→ Description of the task
Return each line containing "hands".

→ Available data

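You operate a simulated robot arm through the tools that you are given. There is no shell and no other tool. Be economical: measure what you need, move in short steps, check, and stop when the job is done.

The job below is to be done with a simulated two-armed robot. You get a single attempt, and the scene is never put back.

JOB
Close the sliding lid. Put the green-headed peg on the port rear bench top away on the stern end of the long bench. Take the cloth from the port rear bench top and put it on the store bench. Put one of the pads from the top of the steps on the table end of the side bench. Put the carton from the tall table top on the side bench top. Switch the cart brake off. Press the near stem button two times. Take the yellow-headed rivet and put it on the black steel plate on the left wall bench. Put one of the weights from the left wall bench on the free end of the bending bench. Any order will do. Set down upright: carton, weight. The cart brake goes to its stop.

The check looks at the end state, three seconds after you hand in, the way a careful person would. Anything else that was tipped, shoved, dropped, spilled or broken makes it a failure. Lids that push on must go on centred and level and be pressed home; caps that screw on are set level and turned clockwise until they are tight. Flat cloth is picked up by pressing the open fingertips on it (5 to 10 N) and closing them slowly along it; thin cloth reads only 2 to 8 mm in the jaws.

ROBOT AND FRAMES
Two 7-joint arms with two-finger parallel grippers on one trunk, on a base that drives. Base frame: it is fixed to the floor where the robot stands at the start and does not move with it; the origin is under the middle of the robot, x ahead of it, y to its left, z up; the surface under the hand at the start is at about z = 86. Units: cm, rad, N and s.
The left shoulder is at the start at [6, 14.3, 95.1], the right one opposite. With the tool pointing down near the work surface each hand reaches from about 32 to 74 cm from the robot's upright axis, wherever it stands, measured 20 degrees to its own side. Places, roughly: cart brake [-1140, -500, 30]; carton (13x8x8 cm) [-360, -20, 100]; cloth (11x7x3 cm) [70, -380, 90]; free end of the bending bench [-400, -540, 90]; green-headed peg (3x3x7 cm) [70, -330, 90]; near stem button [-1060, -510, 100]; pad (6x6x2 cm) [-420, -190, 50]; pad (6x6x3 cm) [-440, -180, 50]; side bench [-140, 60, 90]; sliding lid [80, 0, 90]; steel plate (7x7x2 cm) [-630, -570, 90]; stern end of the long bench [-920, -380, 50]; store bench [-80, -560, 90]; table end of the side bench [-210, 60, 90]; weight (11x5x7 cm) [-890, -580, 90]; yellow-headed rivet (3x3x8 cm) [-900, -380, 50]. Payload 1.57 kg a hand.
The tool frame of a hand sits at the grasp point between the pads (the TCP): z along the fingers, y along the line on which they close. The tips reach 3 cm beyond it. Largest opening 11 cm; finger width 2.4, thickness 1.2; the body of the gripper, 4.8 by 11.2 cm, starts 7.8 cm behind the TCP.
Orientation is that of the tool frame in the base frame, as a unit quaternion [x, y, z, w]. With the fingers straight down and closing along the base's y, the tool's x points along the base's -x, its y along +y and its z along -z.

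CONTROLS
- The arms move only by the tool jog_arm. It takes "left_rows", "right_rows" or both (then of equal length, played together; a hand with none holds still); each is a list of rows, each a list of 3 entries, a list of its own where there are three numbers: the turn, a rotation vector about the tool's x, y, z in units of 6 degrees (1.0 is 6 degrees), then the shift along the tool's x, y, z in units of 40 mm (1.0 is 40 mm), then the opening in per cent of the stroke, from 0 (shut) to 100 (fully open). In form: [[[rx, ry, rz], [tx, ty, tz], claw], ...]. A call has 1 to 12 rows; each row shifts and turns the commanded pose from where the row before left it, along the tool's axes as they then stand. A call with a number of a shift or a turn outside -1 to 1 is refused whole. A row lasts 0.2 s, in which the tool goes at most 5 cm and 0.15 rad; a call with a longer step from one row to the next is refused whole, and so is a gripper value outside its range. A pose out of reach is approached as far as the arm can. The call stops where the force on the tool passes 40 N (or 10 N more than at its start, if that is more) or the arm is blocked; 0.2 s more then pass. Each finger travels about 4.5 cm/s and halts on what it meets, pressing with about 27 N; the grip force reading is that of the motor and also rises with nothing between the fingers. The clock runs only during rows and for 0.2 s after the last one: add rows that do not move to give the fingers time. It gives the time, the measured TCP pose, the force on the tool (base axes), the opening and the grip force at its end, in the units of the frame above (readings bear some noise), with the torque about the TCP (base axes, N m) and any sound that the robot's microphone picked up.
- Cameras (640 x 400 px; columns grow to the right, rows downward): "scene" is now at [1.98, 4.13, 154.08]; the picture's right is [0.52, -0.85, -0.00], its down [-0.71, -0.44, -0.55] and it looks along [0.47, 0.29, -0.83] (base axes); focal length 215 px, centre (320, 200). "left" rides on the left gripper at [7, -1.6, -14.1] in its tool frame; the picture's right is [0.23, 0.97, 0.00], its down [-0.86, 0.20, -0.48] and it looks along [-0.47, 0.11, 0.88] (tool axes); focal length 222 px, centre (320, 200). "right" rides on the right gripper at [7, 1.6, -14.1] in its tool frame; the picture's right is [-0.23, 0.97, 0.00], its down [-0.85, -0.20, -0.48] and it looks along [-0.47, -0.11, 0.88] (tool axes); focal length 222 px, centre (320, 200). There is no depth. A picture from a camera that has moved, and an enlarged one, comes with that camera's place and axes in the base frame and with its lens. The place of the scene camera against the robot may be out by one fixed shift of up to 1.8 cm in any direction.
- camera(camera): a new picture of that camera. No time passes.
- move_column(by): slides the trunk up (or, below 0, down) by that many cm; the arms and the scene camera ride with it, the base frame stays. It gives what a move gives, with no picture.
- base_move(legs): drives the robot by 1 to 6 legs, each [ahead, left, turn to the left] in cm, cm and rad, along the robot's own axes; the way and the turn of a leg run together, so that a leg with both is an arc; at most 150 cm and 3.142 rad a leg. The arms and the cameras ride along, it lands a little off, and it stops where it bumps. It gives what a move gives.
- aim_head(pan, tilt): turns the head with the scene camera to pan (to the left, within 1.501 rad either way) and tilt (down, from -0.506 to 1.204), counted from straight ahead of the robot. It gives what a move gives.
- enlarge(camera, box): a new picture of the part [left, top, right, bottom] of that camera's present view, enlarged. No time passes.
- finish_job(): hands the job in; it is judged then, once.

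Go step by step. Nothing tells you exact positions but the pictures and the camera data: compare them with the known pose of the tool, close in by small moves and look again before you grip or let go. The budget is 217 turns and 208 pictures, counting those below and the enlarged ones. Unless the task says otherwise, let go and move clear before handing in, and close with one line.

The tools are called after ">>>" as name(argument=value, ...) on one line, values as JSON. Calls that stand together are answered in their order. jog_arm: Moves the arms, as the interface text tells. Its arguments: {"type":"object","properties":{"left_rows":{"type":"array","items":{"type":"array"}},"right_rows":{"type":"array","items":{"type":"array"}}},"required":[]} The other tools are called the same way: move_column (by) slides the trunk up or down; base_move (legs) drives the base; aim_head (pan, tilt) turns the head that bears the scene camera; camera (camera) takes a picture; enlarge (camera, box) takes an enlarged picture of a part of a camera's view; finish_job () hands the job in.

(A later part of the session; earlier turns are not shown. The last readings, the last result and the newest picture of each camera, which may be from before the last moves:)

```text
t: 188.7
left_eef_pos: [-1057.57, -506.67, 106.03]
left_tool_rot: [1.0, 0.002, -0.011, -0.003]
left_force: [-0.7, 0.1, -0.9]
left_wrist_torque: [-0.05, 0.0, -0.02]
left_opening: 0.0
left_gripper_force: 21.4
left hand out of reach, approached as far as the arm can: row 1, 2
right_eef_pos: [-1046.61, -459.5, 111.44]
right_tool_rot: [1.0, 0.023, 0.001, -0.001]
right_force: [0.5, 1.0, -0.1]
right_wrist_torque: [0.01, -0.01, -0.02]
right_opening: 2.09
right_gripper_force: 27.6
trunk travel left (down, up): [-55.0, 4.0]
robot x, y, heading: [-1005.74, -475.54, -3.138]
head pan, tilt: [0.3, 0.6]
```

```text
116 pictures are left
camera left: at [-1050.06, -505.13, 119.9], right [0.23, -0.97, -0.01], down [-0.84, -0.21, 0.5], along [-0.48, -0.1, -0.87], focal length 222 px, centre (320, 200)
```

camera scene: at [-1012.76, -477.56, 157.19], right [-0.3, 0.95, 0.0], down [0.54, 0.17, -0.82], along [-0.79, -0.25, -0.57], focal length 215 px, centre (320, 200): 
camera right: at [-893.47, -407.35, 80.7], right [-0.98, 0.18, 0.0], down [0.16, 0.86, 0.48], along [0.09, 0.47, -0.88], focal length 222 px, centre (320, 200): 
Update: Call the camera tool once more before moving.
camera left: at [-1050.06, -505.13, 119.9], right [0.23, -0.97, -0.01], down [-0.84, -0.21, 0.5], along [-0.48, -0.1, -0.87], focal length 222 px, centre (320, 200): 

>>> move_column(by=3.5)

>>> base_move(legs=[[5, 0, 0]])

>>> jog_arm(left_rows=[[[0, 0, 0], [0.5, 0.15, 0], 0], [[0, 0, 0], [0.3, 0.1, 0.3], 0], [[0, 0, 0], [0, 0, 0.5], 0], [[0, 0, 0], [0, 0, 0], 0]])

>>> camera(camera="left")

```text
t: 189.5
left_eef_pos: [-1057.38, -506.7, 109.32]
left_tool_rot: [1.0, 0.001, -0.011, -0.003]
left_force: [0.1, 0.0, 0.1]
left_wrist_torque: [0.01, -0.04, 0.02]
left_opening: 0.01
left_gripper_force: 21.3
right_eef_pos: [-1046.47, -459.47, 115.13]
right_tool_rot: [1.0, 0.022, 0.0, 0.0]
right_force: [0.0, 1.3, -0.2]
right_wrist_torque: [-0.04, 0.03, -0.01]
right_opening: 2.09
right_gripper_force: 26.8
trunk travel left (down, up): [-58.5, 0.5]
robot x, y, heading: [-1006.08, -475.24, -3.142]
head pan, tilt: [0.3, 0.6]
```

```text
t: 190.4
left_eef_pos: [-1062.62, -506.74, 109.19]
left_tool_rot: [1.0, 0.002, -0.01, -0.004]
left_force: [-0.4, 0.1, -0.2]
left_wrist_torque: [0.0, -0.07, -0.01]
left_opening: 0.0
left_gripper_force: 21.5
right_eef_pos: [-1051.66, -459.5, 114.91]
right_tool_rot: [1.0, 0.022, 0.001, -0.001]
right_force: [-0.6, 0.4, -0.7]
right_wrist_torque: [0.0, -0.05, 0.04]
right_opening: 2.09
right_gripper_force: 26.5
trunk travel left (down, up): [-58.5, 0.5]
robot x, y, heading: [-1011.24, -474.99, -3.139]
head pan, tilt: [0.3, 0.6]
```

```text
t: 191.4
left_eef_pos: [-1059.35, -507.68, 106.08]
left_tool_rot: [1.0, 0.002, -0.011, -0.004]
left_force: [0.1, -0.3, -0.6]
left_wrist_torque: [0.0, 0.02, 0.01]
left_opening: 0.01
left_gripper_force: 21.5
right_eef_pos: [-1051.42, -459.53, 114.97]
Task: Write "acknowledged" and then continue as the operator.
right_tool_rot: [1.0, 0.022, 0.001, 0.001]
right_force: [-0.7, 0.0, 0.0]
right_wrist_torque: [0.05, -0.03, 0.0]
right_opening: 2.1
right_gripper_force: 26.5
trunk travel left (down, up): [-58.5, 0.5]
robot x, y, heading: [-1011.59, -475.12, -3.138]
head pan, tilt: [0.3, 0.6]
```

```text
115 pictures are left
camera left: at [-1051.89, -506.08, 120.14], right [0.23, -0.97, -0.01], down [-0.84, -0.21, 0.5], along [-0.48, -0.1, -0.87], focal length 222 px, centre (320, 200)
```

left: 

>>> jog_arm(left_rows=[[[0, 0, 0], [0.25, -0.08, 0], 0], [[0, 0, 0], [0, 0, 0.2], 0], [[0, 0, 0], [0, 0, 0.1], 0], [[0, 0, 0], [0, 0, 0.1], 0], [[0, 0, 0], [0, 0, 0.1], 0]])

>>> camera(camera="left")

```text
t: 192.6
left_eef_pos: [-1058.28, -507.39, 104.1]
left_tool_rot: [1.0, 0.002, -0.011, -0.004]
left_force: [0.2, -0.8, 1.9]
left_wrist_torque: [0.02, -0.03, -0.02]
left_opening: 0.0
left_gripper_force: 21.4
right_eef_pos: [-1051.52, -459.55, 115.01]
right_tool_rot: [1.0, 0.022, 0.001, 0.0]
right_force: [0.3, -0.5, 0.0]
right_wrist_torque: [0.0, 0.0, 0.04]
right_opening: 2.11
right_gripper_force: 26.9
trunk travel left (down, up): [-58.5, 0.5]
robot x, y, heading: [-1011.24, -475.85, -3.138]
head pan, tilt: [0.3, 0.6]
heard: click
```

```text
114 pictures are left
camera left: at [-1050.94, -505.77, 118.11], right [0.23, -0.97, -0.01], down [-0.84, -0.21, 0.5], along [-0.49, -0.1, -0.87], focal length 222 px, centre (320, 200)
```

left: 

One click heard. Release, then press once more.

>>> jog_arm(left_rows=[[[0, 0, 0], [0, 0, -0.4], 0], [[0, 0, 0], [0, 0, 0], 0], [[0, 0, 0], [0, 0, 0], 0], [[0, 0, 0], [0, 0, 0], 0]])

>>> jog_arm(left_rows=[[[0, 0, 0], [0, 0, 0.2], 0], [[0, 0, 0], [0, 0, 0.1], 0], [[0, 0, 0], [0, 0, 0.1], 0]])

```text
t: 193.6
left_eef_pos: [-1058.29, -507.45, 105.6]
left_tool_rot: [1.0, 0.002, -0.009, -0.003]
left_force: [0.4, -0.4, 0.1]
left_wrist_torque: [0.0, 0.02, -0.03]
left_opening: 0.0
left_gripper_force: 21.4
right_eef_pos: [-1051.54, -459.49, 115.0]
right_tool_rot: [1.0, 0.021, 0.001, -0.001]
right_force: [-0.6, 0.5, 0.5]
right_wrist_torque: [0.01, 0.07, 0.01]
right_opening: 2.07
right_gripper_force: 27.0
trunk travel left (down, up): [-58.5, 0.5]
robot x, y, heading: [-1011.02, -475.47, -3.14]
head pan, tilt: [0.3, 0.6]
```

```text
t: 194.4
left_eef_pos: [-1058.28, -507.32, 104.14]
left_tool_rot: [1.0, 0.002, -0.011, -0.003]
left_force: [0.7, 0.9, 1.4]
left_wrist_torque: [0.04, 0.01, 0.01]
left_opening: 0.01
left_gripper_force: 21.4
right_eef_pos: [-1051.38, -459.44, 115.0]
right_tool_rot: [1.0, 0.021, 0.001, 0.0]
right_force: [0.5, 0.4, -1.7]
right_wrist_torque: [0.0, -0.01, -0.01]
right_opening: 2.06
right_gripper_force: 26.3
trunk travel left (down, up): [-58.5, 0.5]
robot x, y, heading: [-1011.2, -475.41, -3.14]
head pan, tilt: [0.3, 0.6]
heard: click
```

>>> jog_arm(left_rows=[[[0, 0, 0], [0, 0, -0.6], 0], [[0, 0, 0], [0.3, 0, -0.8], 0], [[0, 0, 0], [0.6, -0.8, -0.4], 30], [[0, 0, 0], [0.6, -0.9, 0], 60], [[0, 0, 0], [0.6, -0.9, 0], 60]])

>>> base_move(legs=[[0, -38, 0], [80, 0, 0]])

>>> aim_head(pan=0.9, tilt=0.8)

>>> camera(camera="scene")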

→ Response
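- finish_job(): hands the job in; it is judged then, once.
The tools are called after ">>>" as name(argument=value, ...) on one line, values as JSON. Calls that stand together are answered in their order. jog_arm: Moves the arms, as the interface text tells. Its arguments: {"type":"object","properties":{"left_rows":{"type":"array","items":{"type":"array"}},"right_rows":{"type":"array","items":{"type":"array"}}},"required":[]} The other tools are called the same way: move_column (by) slides the trunk up or down; base_move (legs) drives the base; aim_head (pan, tilt) turns the head that bears the scene camera; camera (camera) takes a picture; enlarge (camera, box) takes an enlarged picture of a part of a camera's view; finish_job () hands the job in.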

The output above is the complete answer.